-- Start Given material --

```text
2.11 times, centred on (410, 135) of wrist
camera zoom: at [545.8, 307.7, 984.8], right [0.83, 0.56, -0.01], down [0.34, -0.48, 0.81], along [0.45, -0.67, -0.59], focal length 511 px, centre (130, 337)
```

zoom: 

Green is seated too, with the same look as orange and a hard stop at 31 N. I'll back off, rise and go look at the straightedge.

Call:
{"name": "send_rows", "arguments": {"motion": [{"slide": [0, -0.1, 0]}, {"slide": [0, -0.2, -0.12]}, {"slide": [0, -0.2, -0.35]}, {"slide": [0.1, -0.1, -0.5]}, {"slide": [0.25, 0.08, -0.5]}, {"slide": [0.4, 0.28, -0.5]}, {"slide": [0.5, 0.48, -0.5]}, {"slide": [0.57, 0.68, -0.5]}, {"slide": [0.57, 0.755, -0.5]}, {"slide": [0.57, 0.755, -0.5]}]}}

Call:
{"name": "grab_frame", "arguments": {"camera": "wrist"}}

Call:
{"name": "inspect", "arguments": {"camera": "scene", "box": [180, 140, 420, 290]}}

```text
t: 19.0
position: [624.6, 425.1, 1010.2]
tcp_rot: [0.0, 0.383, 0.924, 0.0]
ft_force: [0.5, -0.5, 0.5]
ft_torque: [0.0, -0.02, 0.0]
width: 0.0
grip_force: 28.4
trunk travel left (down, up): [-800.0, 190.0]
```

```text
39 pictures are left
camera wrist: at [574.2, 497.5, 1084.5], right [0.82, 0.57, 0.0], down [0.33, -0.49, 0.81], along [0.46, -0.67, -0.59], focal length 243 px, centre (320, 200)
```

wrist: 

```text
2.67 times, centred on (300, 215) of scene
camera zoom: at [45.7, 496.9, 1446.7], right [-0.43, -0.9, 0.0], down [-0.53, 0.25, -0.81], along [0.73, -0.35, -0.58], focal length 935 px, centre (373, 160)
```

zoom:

-- End Given material --

● Given instruction: Copy every line of the material, please, keeping it exactly the same. Put each line that is not blank into a JSON list as a string.

● Response:
[
  "```text",
  "2.11 times, centred on (410, 135) of wrist",
  "camera zoom: at [545.8, 307.7, 984.8], right [0.83, 0.56, -0.01], down [0.34, -0.48, 0.81], along [0.45, -0.67, -0.59], focal length 511 px, centre (130, 337)",
  "```",
  "zoom: ",
  "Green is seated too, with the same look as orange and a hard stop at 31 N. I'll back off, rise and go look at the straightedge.",
  "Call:",
  "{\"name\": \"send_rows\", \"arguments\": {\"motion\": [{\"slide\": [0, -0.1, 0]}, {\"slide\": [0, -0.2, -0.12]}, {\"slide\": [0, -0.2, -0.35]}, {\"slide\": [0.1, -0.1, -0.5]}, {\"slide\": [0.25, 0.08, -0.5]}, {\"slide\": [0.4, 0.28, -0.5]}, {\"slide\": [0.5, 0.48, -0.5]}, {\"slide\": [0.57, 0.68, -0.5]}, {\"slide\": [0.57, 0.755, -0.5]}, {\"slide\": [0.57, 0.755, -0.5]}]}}",
  "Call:",
  "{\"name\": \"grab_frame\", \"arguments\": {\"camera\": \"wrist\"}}",
  "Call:",
  "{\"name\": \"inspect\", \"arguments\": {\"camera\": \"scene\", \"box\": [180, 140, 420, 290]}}",
  "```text",
  "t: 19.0",
  "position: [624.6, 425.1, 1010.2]",
  "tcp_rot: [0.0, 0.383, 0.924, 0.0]",
  "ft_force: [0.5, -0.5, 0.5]",
  "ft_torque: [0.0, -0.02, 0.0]",
  "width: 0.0",
  "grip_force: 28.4",
  "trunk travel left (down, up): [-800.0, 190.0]",
  "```",
  "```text",
  "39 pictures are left",
  "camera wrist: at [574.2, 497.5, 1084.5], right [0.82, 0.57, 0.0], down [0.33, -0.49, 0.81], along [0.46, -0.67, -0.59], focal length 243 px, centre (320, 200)",
  "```",
  "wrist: ",
  "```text",
  "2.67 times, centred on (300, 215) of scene",
  "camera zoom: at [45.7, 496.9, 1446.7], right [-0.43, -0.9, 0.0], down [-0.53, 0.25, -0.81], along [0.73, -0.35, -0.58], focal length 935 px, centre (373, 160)",
  "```",
  "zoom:"
]